- [QUOTED PASSAGE]

************

Tuesday, 27 November 2012

Greece gets $57B in critical loans, debt relief

Greece (AP) — European and global financial leaders have agreed to release €44 billion ($57 billion) in critical loans to Greece and provide billions in additional debt relief in order to help the country stabilize its ailing economy.

After three weeks of negotiations, Greece's euro partners and the International Monetary Fund agreed early Tuesday morning to release the loans in four installments beginning next month. The leaders also settled on a raft of measures — including a debt buyback program and an interest rate cut on loans — that will reduce the country's debts by about €40 billion.

Greek Prime Minister Antonis Samaras hailed the agreement in Brussels as a victory that heralds "a new day for all Greeks." But the country will still face years of economic pain as austerity measures agreed to as part of the bailout package are implemented.

Most stock markets in Europe were modestly higher on the news out of Brussels with the Stoxx 50 index of leading European shares closing up 0.2%. Meanwhile the euro gave up earlier gains to trade 0.4% lower at $1.2941. The interest rate charged on Greece's benchmark 10-year bonds, an indicator of investor confidence in a country's finances, fell 0.2 percentage points to 14.47% on the news of the debt deal.

************

- [TO DO]
1. Extract from the quoted passage the words running from "Greek Prime Minister" to "the debt deal.".
2. Go on with the quoted passage that begins "Tuesday, 27 November" from its last line.

- [DATA SEGMENT]
************

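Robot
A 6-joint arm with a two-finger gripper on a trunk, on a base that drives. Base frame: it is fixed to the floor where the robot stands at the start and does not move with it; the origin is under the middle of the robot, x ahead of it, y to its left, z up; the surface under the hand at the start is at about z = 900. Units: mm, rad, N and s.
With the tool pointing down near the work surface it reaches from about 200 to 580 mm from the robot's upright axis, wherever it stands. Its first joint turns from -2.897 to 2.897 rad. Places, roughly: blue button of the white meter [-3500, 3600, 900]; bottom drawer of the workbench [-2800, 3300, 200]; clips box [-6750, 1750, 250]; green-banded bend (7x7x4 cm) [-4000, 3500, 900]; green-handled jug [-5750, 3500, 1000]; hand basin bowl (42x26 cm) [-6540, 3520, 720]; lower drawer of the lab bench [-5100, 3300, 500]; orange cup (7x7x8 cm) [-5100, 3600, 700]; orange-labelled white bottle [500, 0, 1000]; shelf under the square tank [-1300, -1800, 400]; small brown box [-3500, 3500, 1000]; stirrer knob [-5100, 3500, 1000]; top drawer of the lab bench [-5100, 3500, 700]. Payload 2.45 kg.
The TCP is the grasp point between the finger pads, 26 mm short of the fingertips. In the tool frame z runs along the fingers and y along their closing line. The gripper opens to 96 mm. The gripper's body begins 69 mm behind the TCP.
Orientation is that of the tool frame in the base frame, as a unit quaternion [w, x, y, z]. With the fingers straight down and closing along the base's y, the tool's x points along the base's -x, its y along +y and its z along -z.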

************

- [EXERCISE ANSWERS]
1.
Greek Prime Minister Antonis Samaras hailed the agreement in Brussels as a victory that heralds "a new day for all Greeks." But the country will still face years of economic pain as austerity measures agreed to as part of the bailout package are implemented.

Most stock markets in Europe were modestly higher on the news out of Brussels with the Stoxx 50 index of leading European shares closing up 0.2%. Meanwhile the euro gave up earlier gains to trade 0.4% lower at $1.2941. The interest rate charged on Greece's benchmark 10-year bonds, an indicator of investor confidence in a country's finances, fell 0.2 percentage points to 14.47% on the news of the debt deal.

2.
"There remains the potential for this deal to fall apart in the medium term as there are a lot of moving parts and it is a long way away from the permanent fix that the IMF had been insisting upon," said Gary Jenkins, managing director of Swordfish Research.

"It is just one more big kick of the can down the road."

For three years, Greece has struggled to convince markets and its creditors that it can get a grip on its public finances, which had spiraled out of control. The country is predicted to enter its sixth year of recession and is weighed down by an unemployment rate of 25%.

The so-called troika of the European Central Bank, IMF and the European Commission has twice agreed to bail out Greece, pledging a total of €240 billion in rescue loans — of which the country has received about €150 billion so far. In return for its bailout loans, Greece has had to impose several rounds of austerity measures and submit its budget to scrutiny.

Without the bailout money, the country would be facing bankruptcy and a possible forced exit from the 17-country eurozone. This would have potentially chaotic repercussions for the world economy.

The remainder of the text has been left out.